Una aflicción gratificante
Mi padre presumía de haber sido el primero en fabricar un bisturí eléctrico en España. Lo recuerdo inclinado sobre la mesa del taller, efectuando cortes con aquel bisturí en un filete de vaca, sorprendido por la precisión y la limpieza del corte. No olvidaré nunca el momento en el que se volvió hacia mí para pronunciar aquella frase fundacional:
-Fíjate, Juanjo, cauteriza la herida en el momento mismo de producirla.
Los tiempos eran difíciles y mi madre no tardaría en prohibirle desperdiciar los filetes de carne en aquellos experimentos. Empezó a trabajar entonces sobre rodajas de patatas, pero se cansó en seguida. Nada como la textura de la carne -decía él-, excepto -añado yo- la textura de la página.

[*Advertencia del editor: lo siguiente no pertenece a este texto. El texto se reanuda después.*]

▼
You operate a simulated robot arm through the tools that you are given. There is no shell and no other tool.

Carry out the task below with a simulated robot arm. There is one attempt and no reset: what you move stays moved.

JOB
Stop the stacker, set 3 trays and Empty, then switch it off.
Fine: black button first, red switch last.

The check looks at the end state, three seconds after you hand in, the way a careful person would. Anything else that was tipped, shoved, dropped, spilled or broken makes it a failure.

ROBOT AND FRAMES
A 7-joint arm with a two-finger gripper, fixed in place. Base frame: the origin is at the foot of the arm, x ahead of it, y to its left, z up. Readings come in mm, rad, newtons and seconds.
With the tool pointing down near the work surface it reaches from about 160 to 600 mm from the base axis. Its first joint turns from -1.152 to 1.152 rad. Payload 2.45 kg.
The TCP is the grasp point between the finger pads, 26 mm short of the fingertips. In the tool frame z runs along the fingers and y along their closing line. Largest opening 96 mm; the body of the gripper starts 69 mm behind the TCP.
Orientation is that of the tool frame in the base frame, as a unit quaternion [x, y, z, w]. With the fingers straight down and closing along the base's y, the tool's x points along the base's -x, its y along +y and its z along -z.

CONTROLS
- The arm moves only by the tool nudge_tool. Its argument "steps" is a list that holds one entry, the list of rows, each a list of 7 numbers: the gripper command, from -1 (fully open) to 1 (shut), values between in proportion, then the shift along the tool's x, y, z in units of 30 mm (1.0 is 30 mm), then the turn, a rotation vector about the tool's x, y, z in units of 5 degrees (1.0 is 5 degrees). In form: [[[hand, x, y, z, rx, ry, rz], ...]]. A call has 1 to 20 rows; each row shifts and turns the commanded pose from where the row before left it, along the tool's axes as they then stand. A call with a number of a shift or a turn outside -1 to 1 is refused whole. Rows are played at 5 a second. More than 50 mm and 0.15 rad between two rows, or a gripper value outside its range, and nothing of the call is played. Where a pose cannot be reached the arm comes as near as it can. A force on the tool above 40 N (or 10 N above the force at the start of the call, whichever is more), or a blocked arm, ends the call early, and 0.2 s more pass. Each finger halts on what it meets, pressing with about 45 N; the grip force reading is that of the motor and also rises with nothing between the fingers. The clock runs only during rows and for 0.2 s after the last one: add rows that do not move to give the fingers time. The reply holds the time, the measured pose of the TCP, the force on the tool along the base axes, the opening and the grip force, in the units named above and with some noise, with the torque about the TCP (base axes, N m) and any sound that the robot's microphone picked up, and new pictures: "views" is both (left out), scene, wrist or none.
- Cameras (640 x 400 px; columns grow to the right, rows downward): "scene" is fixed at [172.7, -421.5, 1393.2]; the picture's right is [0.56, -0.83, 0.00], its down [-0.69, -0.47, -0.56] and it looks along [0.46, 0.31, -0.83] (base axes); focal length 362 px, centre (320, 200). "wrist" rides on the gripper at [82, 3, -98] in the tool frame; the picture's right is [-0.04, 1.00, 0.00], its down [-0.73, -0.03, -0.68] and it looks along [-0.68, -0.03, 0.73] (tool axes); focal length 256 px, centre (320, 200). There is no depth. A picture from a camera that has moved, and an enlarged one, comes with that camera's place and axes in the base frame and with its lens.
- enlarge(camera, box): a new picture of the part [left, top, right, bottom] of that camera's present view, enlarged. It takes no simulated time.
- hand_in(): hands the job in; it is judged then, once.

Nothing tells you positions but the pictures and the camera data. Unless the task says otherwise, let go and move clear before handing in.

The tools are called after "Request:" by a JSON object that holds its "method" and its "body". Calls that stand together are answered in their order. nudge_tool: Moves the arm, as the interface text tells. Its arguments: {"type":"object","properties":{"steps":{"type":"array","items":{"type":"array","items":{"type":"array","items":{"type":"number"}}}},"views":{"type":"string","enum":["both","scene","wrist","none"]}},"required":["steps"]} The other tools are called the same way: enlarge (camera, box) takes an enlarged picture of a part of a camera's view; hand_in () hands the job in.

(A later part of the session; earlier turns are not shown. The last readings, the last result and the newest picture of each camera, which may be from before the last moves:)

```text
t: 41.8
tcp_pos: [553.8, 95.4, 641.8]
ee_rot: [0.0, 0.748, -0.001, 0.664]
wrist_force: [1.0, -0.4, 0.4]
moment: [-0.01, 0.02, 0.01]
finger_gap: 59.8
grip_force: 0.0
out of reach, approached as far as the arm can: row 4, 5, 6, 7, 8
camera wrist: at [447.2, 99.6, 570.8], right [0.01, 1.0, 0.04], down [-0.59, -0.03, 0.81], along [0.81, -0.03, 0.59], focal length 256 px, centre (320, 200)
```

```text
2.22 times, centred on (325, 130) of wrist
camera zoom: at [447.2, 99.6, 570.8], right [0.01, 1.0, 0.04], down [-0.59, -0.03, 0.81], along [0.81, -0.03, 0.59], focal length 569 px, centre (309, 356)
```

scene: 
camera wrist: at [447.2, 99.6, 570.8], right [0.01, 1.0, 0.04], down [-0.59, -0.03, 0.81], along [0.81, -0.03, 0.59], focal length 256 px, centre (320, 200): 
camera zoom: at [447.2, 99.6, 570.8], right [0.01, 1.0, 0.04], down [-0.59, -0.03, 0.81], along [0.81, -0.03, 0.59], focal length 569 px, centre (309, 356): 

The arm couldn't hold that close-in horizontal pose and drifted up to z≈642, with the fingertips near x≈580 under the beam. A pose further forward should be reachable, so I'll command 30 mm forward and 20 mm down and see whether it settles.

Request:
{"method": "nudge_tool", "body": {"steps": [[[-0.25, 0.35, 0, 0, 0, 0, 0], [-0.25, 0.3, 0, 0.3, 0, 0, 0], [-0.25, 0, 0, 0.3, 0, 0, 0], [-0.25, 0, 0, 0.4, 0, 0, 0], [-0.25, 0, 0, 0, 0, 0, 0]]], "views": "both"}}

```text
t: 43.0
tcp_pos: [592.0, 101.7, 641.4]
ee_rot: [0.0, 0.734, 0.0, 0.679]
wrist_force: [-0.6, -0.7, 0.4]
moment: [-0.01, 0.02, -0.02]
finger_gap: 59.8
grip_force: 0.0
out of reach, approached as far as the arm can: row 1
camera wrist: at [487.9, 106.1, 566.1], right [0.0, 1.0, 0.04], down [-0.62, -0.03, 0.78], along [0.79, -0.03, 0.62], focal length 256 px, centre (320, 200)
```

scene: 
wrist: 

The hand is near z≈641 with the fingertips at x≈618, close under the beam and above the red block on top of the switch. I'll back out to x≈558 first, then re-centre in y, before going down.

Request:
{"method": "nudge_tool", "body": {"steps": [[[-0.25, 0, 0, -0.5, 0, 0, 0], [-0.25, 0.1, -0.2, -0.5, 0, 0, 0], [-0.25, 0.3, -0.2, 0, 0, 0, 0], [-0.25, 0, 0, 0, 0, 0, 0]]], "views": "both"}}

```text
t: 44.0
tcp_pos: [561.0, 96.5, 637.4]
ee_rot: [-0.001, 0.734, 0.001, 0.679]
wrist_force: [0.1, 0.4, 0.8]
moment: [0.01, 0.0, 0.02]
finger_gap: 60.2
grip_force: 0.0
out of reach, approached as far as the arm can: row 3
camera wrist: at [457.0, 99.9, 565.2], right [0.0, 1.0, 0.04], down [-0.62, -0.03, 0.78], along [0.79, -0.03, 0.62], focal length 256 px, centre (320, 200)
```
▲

Cuando escribo a mano, me parezco un poco a mi padre en el acto de probar aquel bisturí eléctrico. De hecho, suelo trabajar con un Bic negro, punta fina, cuya bola abre en la superficie de la página pequeñas llagas con las formas del alfabeto. Sueño con una escritura que me hiera y me cure al mismo tiempo. Aquella unión de contrarios descubierta entonces me ha perseguido siempre porque intuí que metaforizaba un hecho que se da en todos los momentos decisivos. Así, el castigo de mamá duele y tranquiliza a la vez. El matrimonio nos libera al mismo tiempo que nos ata. Los hijos nos hacen felices, pero nos quitan el sueño. La vida nos causa la muerte. La historia de la literatura, por su parte, está llena de personajes que recuperan la razón en el momento mismo de perderla. Y en nuestra cultura, desde Tiresias hasta el patético Clemente, los videntes, sin excepción, son ciegos. ¿Qué no daríamos, pues, por descubrir una lotería que nos hiciera simultáneamente ricos y pobres, de manera que quedáramos inmunizados contra las dos adversidades? ¿O por un premio periodístico que nos afligiera en el momento mismo de gratificarnos?
Toda conquista trascendental, en fin, procede de la unión de contrarios. Supe que este premio era importante porque al recibir la noticia de que me lo habían otorgado me invadieron dos sentimientos antagónicos, uno de desasosiego y otro de alivio: el primero, que fue el encargado de abrir la herida, al pensar que se habían equivocado; el segundo, que la cauterizó, al comprobar que el jurado no se había dado cuenta del error. No se me ocurre otra forma de agradecerlo, y de honrar a la vez la memoria de Francisco Cerecedo, que comprometerme a continuar escribiendo hasta merecer, si no el premio, la cicatriz que lo evoca. Muchas gracias.